Walter Froembling (Frombling), as he chose to be known, was a pharmaceutical chemist and plant collector. After his father died in London in 1870, when Walter was eleven years old, he was sent to Berlin to live with family members. During the mid-1880s he spent three years in Chile, collecting plants in that country and in Venezuela, and sending his specimens to Muenchen. Years later he published a paper on this visit, "Ueber botanische excursionen waehrend eines dreijahrigen aufenthaltes in Chile", in the Sitzungsberichte der botanische verrein in Muenchen (1895). After his travels he studied in Germany and passed the Staatsexamen in pharmacy in 1889. Subsequently he obtained the degree Doctor of Philosophy (PhD) in botany at the Royal Bavarian Ludwig Maxmillian University, Muenchen, in 1896. That same year he published a paper on "Anatomisch-systematische Untersuchung von Blatt und Axe des Crotoneen und Euphyllanteen" in the Botanisches Centralblatt (1896, Vol. 65, in 8 parts). Meanwhile he had worked as an assistant at the Botanical Laboratory in Muenchen from 1893.
In 1897 Froembling came to the Cape Colony, where he was registered as a chemist and druggist on 27 November that year. He set up a pharmaceutical business in Cape Town, advertising himself as W. Froembling, Pharmaceutical Chemist and Botanist. It seems that he was still employed by the Botanical Laboratory in Muenchen at this time, until October 1898, and he may have been sent to the Cape to collect material. However that may be, he collected plants around the city, mainly in the northern parts of the Cape Peninsula, and mainly between October 1897 and August 1898. Some 500 of his specimens, accurately labelled and documented and perfectly mounted, were acquired by the Compton Herbarium in Cape Town. The species Agathosma froemblingii was named in his honour by R.A. Dummer*. He also experimented with drugs in association with Prof. P.D. Hahn* and Dr Arnold Penther*, and published papers on traditional medicines used by the indigenous population of South Africa. His interests in natural history extended beyond botany, for in 1909 he donated a small collection of insects from Namibia to the South African Museum.
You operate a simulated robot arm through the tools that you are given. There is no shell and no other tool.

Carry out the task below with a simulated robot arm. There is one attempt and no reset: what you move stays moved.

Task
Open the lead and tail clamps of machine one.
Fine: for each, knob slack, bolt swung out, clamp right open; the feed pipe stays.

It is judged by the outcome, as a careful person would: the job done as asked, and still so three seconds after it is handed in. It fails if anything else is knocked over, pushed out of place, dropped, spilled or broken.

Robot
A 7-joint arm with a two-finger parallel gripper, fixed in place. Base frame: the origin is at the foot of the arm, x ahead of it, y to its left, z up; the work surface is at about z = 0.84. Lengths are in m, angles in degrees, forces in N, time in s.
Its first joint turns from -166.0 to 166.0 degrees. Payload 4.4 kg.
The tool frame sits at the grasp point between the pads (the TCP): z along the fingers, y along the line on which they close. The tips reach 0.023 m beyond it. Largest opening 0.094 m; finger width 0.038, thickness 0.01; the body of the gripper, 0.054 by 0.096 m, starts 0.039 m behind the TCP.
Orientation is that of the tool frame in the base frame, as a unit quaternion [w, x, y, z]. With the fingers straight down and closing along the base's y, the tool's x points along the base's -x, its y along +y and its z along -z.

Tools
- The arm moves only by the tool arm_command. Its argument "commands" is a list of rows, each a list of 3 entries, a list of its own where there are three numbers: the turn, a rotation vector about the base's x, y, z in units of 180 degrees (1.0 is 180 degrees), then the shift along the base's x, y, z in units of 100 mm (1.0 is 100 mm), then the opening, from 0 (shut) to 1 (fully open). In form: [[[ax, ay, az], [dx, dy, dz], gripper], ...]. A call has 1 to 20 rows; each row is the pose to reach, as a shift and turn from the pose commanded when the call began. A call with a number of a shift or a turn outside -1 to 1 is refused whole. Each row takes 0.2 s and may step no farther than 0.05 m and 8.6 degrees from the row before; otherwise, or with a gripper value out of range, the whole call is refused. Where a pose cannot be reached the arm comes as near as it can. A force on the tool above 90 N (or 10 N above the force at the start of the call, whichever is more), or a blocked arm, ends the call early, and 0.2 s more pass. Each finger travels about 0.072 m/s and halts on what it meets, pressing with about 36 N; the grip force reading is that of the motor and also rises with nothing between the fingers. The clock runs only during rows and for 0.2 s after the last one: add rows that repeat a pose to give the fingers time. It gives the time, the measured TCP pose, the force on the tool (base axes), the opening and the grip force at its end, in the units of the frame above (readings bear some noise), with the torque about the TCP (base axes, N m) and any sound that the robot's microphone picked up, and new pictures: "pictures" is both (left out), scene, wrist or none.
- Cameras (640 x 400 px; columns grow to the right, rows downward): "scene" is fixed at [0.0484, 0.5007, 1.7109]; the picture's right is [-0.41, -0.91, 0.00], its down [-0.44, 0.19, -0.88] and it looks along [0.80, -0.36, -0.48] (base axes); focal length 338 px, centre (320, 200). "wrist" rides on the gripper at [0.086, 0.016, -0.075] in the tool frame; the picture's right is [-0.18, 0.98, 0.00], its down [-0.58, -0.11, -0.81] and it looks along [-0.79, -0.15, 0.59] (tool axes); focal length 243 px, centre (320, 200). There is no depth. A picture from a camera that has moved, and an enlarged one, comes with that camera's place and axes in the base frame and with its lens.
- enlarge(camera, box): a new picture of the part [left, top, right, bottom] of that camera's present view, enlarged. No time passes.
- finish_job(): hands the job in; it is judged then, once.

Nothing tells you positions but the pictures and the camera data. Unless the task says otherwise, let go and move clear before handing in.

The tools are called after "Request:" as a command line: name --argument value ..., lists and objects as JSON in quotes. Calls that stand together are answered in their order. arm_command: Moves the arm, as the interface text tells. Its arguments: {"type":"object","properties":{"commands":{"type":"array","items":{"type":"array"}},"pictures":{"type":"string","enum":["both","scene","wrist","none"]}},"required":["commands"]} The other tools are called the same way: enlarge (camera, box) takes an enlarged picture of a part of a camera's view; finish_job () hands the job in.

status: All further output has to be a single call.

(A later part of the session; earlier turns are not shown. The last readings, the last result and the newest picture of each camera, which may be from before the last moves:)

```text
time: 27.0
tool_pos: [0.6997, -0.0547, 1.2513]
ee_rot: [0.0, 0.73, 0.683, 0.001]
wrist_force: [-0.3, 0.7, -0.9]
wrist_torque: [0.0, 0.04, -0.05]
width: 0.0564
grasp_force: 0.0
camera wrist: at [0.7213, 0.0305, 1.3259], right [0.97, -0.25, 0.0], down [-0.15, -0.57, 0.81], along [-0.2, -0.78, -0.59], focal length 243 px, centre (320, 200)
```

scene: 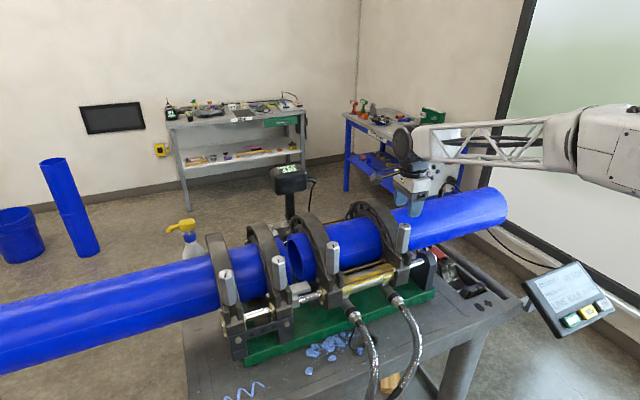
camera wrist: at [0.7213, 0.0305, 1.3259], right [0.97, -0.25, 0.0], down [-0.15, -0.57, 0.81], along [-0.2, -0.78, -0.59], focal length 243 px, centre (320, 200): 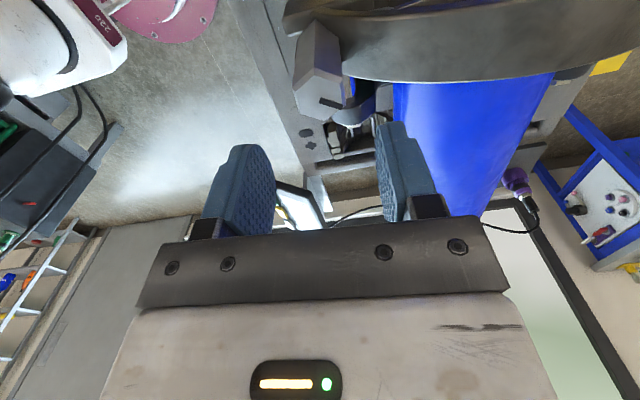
In 1932 Froembling published a short article on "Counter-prescribing" (of medicines by pharmacists) in the South African Medical Journal (Vol. 6(24), pp. 793-796), raising points of interest to both doctors and pharmacists. His article and the invited contributions to the topic of other professionals, published at the same time, considered the advantages and disadvantages of counter prescription and related topics such as medical advertisements, the prescription of medicine by medical practitioners, and the sale of patent medicines.
Froembling was a loving and compassionate man who spoke English, Afrikaans, German and French, and had a working knowledge of Spanish, Russian and Arabic. However, he published few papers. He was a member of the Botanical Society of South Africa from its inception in 1913 to his death. In 1909 he served as president of the Pharmaceutical Society of the Cape Colony and at other times as its secretary. During a career that spanned many decades he dedicated himself to teaching young pharmacists, at a time when no formal education in pharmacy was available in South Africa, and campaigned for higher educational standards. His lectures, delivered free, dealt with medicinal plants, chemistry, physics, and the British Pharmacopoeia. As early as June 1905 he read a paper on "The chemist's assistant and his training on the European continent" before members of the Pharmaceutical Society of the Cape Colony. His services to the profession were recognised by the institution of an annual Froembling Memorial Lecture.